We are discussing Committee Stage of the Criminal Justice (Public Order) Bill and it appears that a person who has one or two pints and might stagger on his or her way home could be arrested. Such people are being put into the criminal class although they are not a danger to anybody. My colleague on another committee discussed rural life and the fact that people might drive four or five miles to a local pub to have two pints after work. When this legislation is enacted such people will be allowed only one pint if they intend to drive. I must be careful not be seen to defend drunken driving because 99 per cent of people are against it but a balance must be struck in this regard. A person who has two drinks and drives home four or five miles is not a danger to himself or to anybody else although in advocating leniency where alcohol is concerned one could be branded as supporting drunken driving, which I am not. In an effort to make everything perfect we must ensure that we do not trample on the rights of others. I heard a well known playwright state on the radio yesterday that people should not drink and drive but get a taxi or walk from the pub. That is possible in cities and towns but not for people living four or five miles from the nearest pub. Therefore, we must get the balance right.

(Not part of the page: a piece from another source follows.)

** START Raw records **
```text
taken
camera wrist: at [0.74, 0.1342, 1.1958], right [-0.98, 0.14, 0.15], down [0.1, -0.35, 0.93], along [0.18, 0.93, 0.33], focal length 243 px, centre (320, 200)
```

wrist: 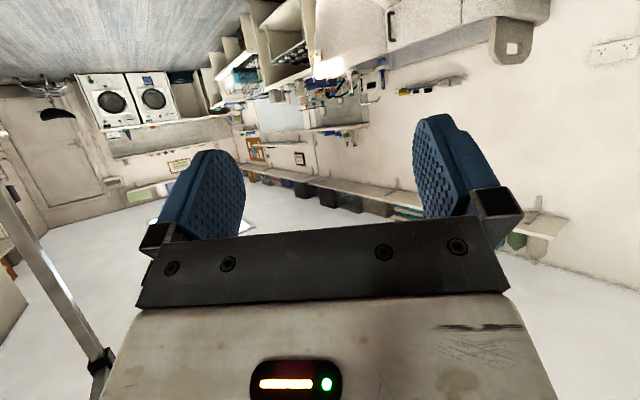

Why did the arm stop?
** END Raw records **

In advance of some of our meetings we have been briefed by civil servants. It is important that civil servants tell us the inside story as we are being told only half the story at present. I support the plea by other speakers that Opposition Members should have resources for research and advisers because civil servants will brief us in accordance with Ministers' wishes. It is important that a different viewpoint is put forward to counterbalance Government proposals. Government advisers do not have a monopoly on knowledge, regardless of their number, and, therefore, Opposition Members should have resources for such expertise. However, I thank the civil servants for their courtesy and assistance in briefing us during our meetings.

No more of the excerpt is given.